Keadaan demikian membawa kesengsaraan secara menyeluruh dalam hidup mereka. Kesengsaraan yang tidak hanya mereka rasakan secara fisik, tetapi juga berdampak pada mental, hingga menyerang spiritualitas mereka. Kesengsaraan yang holistik itu membuat mereka seringkali mencari “tuhan” yang diharapkan mampu menolong. Namun, mereka tetap terpuruk pada penderitaan. Hal itu membawa Israel pada kesadaran bahwa mereka membutuhkan pertolongan Tuhan. Alhasil banyak teriakan permohonan terdengar dari umat agar Allah menolong memulihkan keadaaan mereka. Teriakan itu diserukan, salah satunya, oleh Pemazmur yang akan dibaca pada minggu Adven 3, “Ya Allah, pulihkanlah kami, buatlah wajah-Mu bersinar, maka kami akan selamat” (Mzm 80:4).

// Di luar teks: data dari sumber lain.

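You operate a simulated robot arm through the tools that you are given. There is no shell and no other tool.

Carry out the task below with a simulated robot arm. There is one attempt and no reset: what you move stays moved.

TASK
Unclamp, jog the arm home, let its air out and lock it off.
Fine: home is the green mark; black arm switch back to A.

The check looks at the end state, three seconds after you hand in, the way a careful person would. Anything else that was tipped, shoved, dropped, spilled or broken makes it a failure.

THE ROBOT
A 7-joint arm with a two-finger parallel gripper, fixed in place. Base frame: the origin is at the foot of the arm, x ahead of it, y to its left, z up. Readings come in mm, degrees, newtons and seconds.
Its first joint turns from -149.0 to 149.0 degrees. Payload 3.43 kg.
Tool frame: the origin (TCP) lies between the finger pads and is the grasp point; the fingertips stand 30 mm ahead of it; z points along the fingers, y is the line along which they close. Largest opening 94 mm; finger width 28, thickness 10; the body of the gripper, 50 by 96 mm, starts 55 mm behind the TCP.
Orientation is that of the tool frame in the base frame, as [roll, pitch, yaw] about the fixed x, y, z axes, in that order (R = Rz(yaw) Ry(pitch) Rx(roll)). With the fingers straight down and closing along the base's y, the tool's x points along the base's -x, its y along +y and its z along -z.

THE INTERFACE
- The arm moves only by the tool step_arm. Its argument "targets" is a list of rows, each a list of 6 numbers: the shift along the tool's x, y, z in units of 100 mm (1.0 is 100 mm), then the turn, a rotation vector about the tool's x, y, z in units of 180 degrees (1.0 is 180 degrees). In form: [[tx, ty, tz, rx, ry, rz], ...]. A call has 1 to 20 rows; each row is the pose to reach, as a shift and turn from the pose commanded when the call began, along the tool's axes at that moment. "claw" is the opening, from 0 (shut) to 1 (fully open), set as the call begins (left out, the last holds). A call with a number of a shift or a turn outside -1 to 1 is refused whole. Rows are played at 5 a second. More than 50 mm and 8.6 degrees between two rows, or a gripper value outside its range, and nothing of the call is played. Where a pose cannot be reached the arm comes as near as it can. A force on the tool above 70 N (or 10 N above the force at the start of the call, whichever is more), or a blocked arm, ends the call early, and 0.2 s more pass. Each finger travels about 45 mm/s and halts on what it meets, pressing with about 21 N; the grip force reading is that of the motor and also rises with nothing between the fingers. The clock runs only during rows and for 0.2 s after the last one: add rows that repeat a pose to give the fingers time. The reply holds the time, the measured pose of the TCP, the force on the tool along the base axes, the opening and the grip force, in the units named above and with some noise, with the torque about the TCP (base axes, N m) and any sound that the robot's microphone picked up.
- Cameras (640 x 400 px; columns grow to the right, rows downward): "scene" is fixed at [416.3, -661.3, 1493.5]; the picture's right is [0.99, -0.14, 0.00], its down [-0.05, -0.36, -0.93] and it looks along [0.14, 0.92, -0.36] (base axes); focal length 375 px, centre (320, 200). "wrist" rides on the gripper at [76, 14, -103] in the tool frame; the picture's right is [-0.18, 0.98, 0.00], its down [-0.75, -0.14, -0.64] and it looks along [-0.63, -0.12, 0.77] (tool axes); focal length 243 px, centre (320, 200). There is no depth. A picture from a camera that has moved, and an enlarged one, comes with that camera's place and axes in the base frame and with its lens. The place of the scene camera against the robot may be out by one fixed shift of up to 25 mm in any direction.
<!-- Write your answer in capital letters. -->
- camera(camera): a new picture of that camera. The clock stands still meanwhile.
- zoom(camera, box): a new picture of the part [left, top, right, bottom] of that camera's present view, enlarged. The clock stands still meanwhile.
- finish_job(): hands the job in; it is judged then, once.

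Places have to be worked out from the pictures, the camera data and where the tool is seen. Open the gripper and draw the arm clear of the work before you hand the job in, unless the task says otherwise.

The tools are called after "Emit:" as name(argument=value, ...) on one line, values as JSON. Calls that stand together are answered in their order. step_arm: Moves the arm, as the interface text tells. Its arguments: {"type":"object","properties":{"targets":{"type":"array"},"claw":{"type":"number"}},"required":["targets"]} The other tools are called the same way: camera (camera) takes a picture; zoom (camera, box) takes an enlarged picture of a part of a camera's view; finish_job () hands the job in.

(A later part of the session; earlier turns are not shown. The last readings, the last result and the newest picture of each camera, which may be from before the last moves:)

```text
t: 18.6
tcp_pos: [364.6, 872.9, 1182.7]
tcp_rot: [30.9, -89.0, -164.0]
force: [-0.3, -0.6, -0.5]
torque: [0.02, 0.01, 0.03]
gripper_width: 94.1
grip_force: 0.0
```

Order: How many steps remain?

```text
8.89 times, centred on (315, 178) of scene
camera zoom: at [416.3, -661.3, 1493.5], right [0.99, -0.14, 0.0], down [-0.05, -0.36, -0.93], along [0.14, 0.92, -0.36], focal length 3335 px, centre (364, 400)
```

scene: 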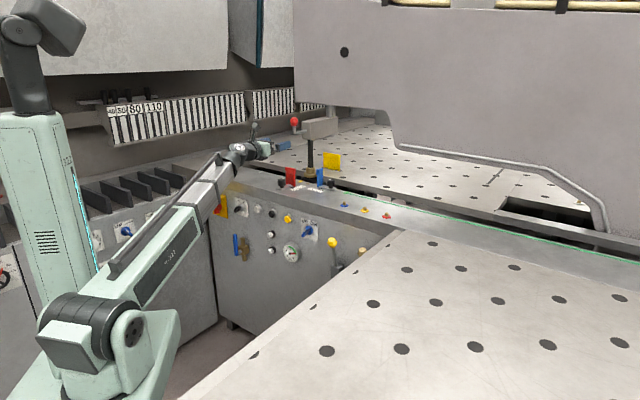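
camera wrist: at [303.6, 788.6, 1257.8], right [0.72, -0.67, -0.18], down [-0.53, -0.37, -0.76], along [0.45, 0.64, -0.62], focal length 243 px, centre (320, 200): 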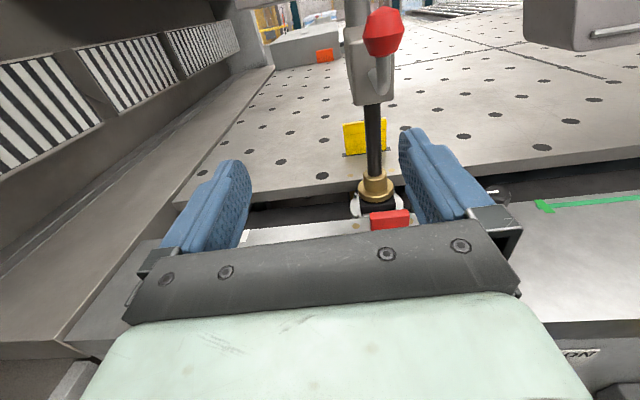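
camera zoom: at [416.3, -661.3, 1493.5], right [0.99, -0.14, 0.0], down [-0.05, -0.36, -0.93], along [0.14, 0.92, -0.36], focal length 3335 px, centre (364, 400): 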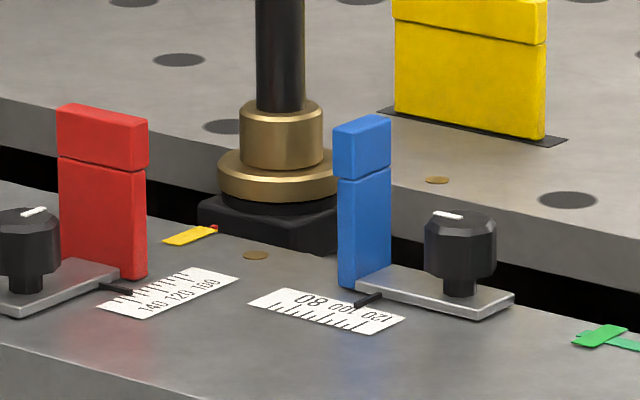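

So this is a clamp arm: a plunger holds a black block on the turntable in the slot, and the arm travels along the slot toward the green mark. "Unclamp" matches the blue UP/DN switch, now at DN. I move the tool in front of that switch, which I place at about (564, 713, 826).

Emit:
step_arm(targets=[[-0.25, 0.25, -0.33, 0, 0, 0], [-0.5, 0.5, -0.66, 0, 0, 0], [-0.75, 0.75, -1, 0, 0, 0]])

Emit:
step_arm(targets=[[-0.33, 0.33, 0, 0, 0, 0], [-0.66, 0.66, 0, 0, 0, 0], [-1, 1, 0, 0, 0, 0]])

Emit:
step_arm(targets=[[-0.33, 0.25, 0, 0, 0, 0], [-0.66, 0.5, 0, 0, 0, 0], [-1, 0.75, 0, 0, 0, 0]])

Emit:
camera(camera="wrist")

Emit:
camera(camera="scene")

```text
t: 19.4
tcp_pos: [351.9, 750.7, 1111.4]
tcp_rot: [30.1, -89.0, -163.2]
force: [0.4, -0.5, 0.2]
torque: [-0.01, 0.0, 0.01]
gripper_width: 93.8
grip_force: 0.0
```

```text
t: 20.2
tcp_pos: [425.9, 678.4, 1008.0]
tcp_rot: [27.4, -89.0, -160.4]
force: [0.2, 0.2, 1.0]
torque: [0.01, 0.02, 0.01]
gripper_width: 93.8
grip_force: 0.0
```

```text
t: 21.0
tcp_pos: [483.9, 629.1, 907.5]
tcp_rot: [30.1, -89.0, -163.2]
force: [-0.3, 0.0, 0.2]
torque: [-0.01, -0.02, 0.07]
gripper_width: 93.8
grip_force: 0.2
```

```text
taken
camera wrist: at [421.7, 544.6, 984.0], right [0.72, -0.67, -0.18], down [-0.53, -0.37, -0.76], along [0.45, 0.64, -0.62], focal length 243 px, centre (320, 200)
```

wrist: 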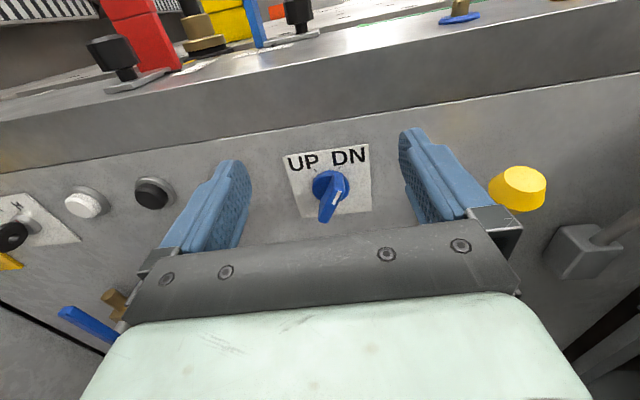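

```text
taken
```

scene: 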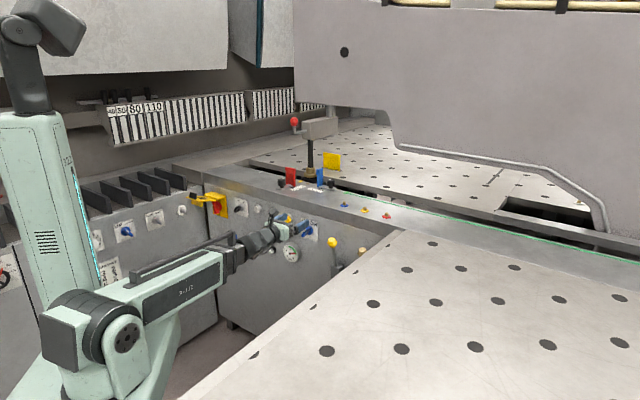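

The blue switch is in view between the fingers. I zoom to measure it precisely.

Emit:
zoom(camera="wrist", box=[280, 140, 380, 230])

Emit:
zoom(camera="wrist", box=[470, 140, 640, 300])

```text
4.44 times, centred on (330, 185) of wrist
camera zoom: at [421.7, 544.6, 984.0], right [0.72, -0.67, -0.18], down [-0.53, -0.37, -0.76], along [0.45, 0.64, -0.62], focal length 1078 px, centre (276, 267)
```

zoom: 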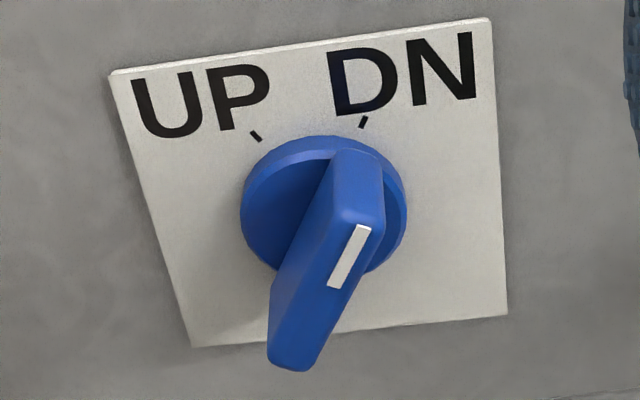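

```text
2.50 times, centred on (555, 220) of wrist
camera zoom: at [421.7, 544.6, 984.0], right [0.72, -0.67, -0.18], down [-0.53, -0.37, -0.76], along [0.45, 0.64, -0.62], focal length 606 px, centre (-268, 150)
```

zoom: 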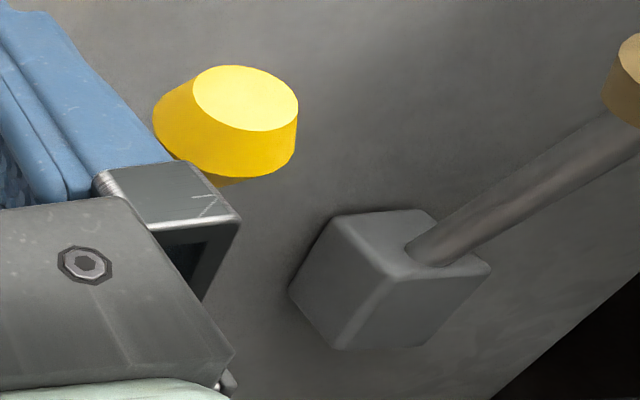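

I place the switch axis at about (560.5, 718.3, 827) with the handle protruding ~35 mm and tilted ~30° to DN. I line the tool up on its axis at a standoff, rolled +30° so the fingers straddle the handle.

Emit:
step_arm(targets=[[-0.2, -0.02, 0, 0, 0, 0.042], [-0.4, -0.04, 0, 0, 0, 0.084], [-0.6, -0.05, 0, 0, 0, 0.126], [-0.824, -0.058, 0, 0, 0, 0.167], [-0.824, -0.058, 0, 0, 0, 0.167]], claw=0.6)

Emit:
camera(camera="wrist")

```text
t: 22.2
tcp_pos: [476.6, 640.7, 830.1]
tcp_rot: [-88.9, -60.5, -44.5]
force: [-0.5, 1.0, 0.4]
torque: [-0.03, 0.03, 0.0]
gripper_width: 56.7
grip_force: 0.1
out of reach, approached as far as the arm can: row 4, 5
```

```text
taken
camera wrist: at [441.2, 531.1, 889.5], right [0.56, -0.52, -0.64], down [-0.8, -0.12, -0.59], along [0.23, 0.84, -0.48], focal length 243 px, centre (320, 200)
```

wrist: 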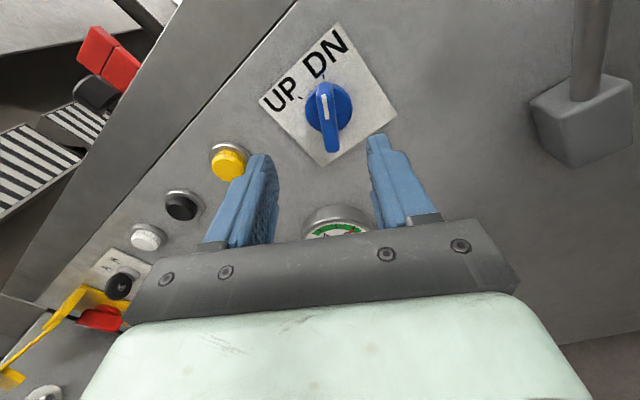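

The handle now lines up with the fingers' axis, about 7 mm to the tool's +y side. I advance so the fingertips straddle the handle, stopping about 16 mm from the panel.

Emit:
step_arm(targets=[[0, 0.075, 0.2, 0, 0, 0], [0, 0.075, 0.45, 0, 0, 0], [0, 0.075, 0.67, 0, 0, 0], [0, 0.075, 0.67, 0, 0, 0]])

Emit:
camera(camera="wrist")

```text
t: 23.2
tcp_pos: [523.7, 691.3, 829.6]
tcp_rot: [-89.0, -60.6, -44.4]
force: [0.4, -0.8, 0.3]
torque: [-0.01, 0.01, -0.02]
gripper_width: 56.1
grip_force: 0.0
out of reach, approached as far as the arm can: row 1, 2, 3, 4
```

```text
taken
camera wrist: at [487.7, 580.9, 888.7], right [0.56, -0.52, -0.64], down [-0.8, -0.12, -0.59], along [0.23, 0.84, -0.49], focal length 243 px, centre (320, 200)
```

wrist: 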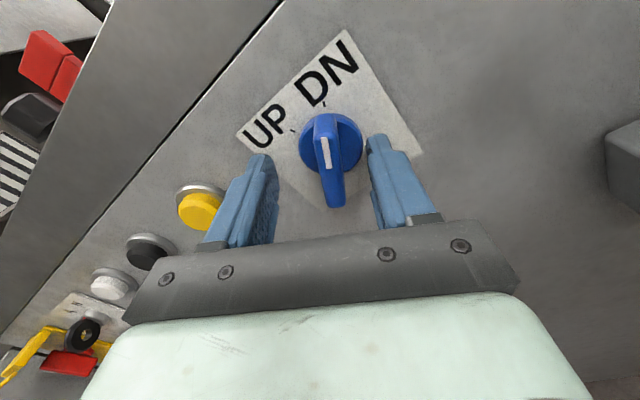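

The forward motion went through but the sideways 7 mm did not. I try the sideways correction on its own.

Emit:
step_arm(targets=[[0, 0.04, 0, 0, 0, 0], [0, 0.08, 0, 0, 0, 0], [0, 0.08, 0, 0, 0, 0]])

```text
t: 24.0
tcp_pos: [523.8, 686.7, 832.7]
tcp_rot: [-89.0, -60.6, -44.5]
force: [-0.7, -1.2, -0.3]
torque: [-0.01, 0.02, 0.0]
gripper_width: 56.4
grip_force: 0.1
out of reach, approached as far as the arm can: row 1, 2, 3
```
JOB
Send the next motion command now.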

Menariknya dalam kata “pemulihan” (Ibr: shuwb) terkandung makna pertobatan. Artinya, untuk memulihkan diri dibutuhkan pertobatan total dari umat Israel. Permohonan pemulihan tidak membuat umat Israel menanti dengan pasif tindakan Allah. Mereka melakukan tindakan aktif dengan cara menunjukkan pertobatan mereka. Pemahaman inilah yang mewarnai pengharapan mesianis Yahudi. Pemulihan hanya dapat terjadi ketika mereka bertobat, kembali dari jalannya yang sesat. Proses pemulihan berjalan dalam alur relasional pertama-tama dengan dirinya sendiri, lalu dengan komunitas, hingga berpuncak pada relasi dengan Allah. Relasi dengan diri sendiri membawa pada kesadaran akan keberdosaan dan penerimaan diri. Relasi dengan komunitas membawa kesadaran pentingnya sesama manusia untuk saling menumbuhkan. Relasi dengan Allah membawa kesadaran bahwa manusia hanya bergantung sepenuhnya pada kuasa Allah.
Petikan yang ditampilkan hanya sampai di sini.